• Requirements:
Your answer continues the excerpt from its final sentence.

═══ Excerpt ═══

The assignment of error relating to the admission in evidence of the testimony identifying certain tracks made by a horse around, leading to, and from the burned premises cannot be sustained. The blacksmith identified the horse shoe in evidence as being the one on the horse hired by Wakely, one of the defendants, on the night of the fire and the testimony showing similarity between the shoe and the tracks was for the jury. The evidence connecting Wakely with the crime becomes more convincing from the fact that when the horse was driven toward the burned premises, it passed a buggy where it was compelled to leave the middle of the road and go to the side of it. Here these tracks were found and the evidence as to the hour that this occurred as being shortly before the fire, was also for the jury. These tracks were also found in the rear of the hotel that was burned. A “tie rope” was found lying behind this hotel where the horse had been tied. The liveryman testified that he bought tie ropes of a certain color, so that they might be easily identified and the tie rope in evidence corresponded to the ropes he owned. This evidence forms a part of the chain of evidence against Wakely. This horse, with another, was last seen or known to be in Wakely’s possession. It called upon him for an explanation which he failed to give. His conversation with the liveryman on the morning after one of the fires with the other circumstances in the case showed an effort to cover his real movements during the night of the fire.

═══ Supplied data ═══

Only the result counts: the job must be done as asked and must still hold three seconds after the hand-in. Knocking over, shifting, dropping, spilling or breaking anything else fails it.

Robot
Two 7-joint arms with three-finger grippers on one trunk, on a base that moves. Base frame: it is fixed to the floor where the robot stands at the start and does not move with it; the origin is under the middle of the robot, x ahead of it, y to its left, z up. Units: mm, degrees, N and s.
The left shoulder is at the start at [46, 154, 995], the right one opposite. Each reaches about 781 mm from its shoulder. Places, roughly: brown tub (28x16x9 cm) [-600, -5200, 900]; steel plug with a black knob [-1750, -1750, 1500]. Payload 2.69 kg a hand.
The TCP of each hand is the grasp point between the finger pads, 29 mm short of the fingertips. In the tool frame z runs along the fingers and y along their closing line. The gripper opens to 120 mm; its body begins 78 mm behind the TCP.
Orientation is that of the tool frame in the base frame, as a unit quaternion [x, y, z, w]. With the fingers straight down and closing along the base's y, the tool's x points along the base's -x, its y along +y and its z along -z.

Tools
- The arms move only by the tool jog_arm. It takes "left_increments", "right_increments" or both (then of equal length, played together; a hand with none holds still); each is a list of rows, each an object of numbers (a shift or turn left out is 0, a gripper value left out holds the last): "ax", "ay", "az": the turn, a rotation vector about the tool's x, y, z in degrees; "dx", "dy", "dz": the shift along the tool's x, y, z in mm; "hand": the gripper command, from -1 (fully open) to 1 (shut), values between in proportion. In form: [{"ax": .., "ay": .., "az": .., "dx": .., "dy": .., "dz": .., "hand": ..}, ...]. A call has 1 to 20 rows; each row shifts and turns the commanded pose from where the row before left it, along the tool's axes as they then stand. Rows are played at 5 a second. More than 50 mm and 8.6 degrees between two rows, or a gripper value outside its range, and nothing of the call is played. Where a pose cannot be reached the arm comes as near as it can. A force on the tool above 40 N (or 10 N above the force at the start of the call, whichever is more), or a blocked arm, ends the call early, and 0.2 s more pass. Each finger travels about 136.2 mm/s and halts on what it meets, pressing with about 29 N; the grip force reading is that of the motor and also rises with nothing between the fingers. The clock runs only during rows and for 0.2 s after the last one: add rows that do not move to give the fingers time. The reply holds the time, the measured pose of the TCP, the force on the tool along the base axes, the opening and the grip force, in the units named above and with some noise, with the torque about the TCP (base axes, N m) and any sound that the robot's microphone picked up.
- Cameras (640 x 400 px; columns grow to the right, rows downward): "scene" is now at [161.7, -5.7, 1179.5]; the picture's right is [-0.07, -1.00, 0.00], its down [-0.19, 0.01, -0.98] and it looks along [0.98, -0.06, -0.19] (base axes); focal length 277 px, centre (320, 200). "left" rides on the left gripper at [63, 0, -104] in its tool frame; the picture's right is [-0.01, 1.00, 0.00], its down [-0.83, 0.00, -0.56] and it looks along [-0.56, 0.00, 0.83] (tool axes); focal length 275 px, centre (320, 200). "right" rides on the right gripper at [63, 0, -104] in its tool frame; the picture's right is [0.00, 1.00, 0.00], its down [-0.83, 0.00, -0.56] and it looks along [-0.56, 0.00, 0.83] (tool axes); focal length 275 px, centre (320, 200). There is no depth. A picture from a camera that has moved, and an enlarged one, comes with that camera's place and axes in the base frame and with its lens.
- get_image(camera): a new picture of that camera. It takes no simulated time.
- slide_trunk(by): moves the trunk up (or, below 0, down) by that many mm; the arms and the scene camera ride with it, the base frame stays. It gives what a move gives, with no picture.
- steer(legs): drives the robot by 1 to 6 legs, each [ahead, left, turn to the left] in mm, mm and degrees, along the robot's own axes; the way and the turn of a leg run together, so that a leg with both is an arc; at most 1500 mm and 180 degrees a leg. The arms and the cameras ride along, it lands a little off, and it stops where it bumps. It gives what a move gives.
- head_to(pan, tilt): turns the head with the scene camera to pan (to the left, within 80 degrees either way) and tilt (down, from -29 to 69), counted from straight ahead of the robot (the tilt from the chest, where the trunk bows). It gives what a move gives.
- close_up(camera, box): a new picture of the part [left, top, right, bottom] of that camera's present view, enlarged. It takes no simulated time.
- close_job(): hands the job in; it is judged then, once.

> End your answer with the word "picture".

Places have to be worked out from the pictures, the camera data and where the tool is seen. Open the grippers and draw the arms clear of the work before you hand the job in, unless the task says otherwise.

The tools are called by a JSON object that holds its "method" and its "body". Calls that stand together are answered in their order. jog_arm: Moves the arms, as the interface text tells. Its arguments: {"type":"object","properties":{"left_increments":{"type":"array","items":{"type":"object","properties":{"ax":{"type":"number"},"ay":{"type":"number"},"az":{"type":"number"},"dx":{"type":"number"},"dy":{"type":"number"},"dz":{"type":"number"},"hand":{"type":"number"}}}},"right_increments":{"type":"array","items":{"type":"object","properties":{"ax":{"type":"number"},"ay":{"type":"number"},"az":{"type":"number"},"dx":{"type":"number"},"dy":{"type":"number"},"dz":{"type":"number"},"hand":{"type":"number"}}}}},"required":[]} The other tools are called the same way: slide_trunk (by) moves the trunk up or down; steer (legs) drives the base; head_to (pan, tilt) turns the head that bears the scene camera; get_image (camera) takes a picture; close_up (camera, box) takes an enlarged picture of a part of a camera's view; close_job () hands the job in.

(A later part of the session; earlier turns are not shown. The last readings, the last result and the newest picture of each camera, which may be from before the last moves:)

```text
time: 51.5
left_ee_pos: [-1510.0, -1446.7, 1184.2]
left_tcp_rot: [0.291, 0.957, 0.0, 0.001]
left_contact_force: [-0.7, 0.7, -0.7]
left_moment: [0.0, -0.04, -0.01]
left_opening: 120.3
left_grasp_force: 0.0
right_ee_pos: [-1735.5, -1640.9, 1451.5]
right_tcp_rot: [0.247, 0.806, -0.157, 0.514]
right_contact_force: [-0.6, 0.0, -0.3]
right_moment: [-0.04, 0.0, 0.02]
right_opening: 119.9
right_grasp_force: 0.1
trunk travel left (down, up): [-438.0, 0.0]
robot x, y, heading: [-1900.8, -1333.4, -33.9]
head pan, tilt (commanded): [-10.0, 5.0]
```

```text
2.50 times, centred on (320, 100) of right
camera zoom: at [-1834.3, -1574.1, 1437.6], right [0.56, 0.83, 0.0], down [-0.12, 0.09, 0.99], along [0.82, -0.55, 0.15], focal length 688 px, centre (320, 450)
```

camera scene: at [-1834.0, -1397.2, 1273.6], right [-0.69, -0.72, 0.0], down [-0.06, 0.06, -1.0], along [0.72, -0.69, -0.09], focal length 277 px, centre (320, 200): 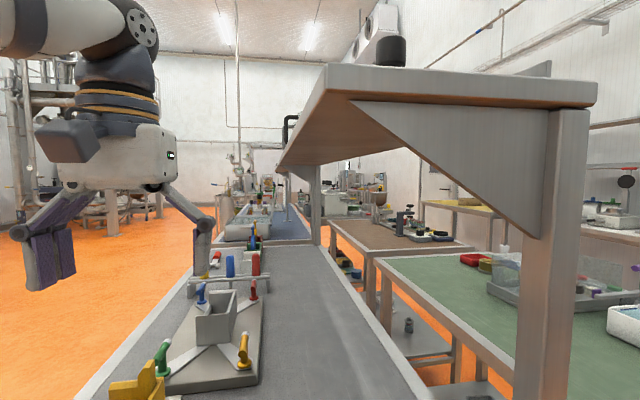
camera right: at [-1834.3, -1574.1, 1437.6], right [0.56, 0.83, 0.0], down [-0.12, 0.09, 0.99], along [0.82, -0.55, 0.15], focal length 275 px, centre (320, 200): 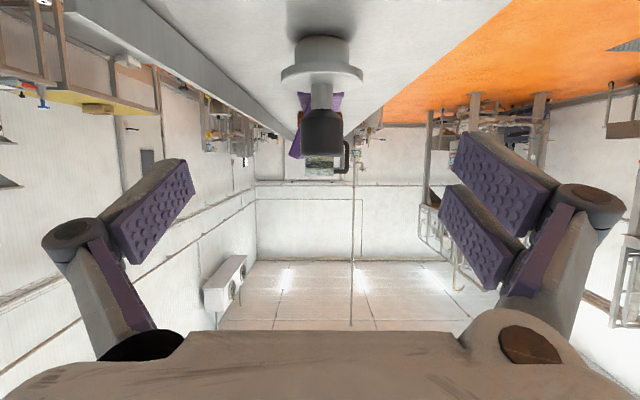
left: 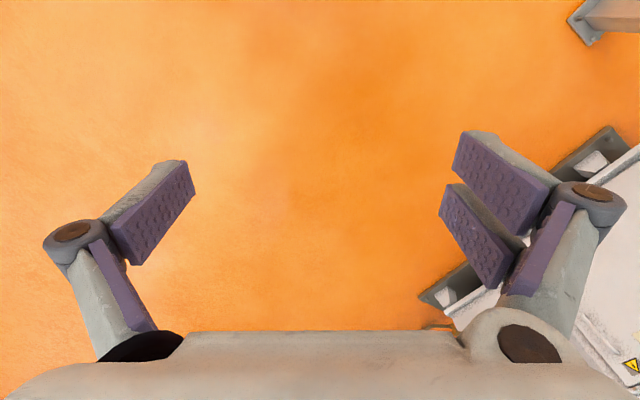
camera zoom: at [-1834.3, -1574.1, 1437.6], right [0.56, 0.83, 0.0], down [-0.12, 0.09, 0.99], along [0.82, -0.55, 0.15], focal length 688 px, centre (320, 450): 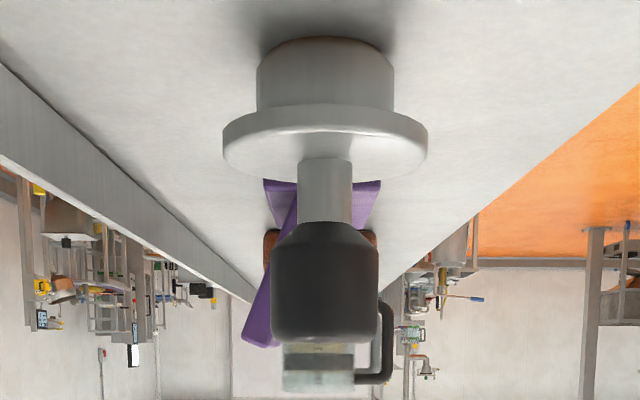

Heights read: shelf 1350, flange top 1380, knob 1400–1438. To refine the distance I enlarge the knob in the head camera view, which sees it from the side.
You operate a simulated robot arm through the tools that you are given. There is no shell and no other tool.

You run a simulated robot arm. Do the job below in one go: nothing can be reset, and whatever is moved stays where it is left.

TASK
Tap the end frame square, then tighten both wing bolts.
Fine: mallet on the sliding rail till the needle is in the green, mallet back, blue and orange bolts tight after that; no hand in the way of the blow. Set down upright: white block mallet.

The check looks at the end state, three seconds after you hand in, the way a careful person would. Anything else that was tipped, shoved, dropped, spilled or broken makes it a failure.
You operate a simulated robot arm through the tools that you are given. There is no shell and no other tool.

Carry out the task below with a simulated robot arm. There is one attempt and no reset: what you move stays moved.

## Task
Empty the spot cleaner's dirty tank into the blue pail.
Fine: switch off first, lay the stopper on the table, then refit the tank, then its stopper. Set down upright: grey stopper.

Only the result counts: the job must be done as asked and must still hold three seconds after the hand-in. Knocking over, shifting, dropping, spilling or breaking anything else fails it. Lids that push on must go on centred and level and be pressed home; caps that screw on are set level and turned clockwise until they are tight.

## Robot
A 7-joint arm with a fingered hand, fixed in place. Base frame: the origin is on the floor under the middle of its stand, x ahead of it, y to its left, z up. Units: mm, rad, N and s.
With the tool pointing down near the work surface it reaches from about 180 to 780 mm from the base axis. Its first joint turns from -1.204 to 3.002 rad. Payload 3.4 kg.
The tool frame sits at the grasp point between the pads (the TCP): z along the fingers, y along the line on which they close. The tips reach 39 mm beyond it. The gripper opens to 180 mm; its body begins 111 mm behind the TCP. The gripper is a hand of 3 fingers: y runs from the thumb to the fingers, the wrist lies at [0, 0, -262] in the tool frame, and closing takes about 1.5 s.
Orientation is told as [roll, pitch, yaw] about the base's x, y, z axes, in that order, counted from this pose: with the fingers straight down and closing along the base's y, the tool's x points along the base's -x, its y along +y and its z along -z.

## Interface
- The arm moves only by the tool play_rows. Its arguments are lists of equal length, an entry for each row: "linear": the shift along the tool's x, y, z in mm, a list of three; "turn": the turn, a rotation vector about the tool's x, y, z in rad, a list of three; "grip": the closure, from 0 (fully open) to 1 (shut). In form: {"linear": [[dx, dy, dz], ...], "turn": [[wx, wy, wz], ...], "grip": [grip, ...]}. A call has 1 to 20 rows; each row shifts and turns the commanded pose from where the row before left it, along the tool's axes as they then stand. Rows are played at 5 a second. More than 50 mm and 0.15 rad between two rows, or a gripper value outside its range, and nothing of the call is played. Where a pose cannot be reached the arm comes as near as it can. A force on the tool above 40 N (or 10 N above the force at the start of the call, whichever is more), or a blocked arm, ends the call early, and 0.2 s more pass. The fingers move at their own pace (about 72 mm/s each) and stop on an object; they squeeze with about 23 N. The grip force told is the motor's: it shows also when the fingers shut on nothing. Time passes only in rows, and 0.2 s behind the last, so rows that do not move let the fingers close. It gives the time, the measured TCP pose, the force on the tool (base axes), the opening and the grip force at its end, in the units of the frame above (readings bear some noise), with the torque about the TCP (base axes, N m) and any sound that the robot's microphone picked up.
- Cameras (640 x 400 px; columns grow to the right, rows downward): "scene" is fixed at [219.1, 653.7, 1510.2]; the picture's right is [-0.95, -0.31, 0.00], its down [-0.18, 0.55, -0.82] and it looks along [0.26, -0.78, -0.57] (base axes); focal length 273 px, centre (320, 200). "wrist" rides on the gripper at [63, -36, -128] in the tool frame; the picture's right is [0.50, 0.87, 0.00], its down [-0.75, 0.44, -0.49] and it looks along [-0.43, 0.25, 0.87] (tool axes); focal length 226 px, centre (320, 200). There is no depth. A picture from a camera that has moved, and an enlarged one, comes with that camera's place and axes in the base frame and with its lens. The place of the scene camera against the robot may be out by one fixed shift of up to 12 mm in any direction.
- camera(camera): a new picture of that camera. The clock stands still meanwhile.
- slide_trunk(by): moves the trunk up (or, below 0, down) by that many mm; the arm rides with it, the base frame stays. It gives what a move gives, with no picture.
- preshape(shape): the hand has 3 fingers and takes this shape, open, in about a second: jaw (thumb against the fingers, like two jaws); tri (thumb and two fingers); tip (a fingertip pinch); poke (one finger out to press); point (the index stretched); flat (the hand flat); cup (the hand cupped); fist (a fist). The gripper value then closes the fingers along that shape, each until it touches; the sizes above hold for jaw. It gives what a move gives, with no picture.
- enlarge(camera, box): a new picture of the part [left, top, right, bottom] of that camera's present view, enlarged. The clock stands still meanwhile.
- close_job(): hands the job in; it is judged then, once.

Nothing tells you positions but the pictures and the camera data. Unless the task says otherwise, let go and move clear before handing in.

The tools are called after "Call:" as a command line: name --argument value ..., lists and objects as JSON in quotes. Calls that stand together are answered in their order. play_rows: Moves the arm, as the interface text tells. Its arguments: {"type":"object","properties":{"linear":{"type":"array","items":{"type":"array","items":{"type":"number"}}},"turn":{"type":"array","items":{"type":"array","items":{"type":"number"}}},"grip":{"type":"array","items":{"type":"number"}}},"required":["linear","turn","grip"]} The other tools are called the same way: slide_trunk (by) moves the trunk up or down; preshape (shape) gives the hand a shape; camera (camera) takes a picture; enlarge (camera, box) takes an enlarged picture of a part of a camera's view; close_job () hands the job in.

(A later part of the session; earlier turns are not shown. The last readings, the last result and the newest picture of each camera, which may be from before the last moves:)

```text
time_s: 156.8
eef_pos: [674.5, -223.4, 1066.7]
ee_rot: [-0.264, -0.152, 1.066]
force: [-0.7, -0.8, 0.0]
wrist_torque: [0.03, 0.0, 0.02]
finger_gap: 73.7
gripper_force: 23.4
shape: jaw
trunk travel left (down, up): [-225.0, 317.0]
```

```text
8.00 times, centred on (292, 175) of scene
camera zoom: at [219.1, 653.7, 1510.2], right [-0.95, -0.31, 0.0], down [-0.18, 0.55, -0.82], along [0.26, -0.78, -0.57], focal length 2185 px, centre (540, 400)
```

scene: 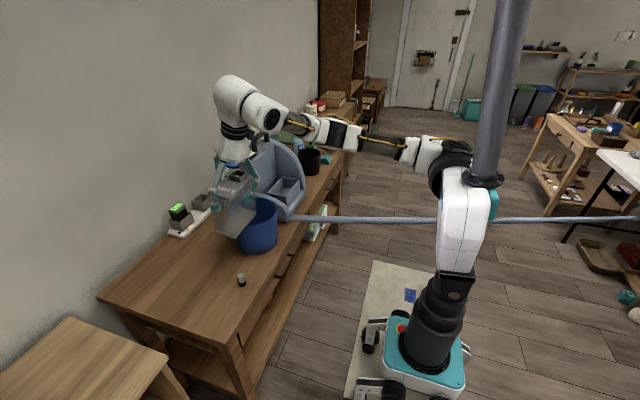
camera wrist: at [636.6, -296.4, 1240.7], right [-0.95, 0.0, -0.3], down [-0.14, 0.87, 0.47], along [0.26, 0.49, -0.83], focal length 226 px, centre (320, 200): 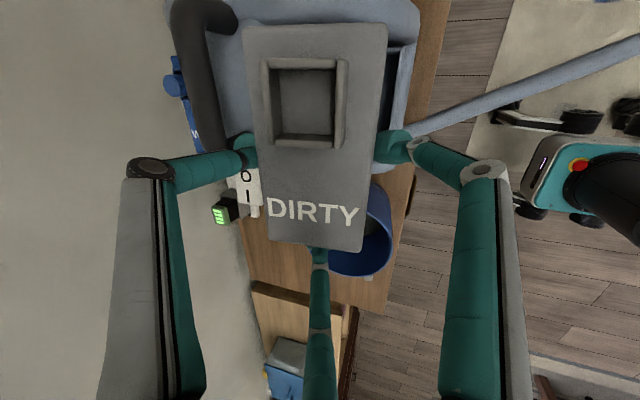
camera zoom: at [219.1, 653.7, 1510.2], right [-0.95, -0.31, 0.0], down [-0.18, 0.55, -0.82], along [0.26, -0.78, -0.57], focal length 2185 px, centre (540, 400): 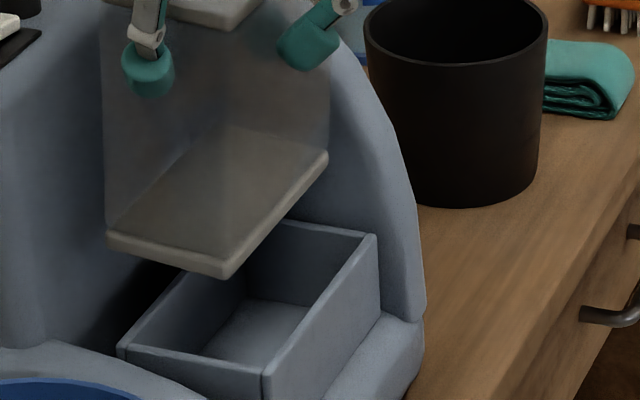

═══

• Result of the exercise:
' Without reviewing all the testimony connecting Ansel Hubbard, the son, with the crime it was through him that the oil was bought and placed at a point where the *219fire was first seen. In the middle of the night, a few nights before the fire, he assisted in loading an automobile with property from the hotel and he gave directions as to the removal of other property. He was the only one seen in charge of the hotel. He left it on the evening of the fire and went a mile or so to a telegraph office where he remained until late in the morning.

No objections were made to the Commonwealth’s failure to prove the corporate existence of the companies against whom the conspiracies existed if such proof were necessary. It was shown that policies of insurance were issued to Hubbard; that he duly notified the agent of the companies of the destruction of his hotel and barn by fire; that he submitted proofs of loss to these companies on account of such policies. It was unnecessary under this state of facts to show corporate existence. They were by the. defendant’s admission shown to be bodies capable of being defrauded under Section 139, Act of March 31, 1860, P. L. 116.

The charge of the court, as a whole, presents no reversible error. The learned trial judge was careful to remind the jury that he did not attempt to exactly quote the testimony, and that the jury should not be guided by any misquotation made by him. We do not find any harmful misstatement of the evidence, and had there been such misstatement, it would have been the duty of defendants’ counsel to call it to the court’s attention that it might be corrected before the jury retired.

The assignments of error are overruled, the judgment is affirmed, and the record will be remitted that the defendants may serve the unexpired term for which they were sentenced. .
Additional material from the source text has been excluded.